» **Given task**:
Transcribe the listing below from its opening line up to and including the line that contains "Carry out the"; reproduce nothing else. Write them as strings in a JSON array, leaving out blank lines.

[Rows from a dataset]
········
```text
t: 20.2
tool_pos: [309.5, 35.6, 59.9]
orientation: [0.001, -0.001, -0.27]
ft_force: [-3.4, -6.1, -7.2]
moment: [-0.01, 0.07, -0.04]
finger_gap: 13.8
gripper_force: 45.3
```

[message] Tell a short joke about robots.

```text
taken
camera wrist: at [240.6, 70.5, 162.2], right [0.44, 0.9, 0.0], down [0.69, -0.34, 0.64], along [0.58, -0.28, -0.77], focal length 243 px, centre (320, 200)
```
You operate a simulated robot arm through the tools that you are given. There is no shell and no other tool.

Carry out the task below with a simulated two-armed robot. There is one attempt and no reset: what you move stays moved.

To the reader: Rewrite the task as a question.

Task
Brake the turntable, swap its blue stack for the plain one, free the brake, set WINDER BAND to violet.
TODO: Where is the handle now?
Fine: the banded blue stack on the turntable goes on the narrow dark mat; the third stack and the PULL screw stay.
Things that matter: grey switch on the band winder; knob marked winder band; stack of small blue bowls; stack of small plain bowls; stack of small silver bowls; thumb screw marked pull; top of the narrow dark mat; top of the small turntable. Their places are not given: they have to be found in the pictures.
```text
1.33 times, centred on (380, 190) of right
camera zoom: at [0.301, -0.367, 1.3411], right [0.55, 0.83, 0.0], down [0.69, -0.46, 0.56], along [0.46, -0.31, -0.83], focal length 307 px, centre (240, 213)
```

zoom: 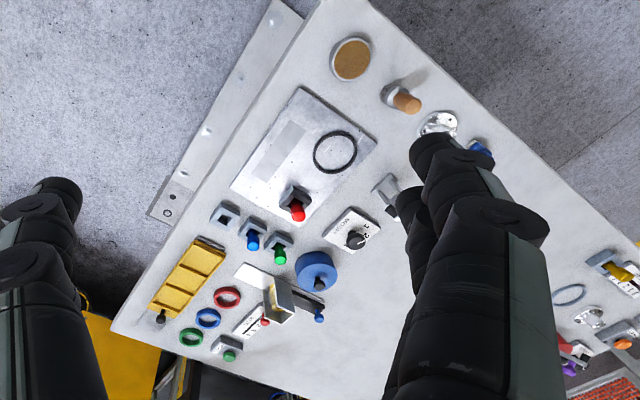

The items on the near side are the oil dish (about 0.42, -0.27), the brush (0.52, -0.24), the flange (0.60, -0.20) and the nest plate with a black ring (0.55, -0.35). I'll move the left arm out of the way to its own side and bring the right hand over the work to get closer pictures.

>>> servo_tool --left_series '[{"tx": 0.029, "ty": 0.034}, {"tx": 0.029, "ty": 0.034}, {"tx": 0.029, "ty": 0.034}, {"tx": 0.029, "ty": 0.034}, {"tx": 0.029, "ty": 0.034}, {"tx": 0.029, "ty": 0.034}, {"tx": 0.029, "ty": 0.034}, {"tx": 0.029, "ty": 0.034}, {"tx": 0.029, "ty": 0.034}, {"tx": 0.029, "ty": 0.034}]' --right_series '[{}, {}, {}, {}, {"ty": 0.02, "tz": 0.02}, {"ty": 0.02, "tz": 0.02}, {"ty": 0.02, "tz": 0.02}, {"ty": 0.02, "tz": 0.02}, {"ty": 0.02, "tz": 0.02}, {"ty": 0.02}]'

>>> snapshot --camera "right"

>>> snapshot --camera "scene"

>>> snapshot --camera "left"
········
» **Written reply**:
[
  "```text",
  "t: 20.2",
  "tool_pos: [309.5, 35.6, 59.9]",
  "orientation: [0.001, -0.001, -0.27]",
  "ft_force: [-3.4, -6.1, -7.2]",
  "moment: [-0.01, 0.07, -0.04]",
  "finger_gap: 13.8",
  "gripper_force: 45.3",
  "```",
  "[message] Tell a short joke about robots.",
  "```text",
  "taken",
  "camera wrist: at [240.6, 70.5, 162.2], right [0.44, 0.9, 0.0], down [0.69, -0.34, 0.64], along [0.58, -0.28, -0.77], focal length 243 px, centre (320, 200)",
  "```",
  "You operate a simulated robot arm through the tools that you are given. There is no shell and no other tool.",
  "Carry out the task below with a simulated two-armed robot. There is one attempt and no reset: what you move stays moved."
]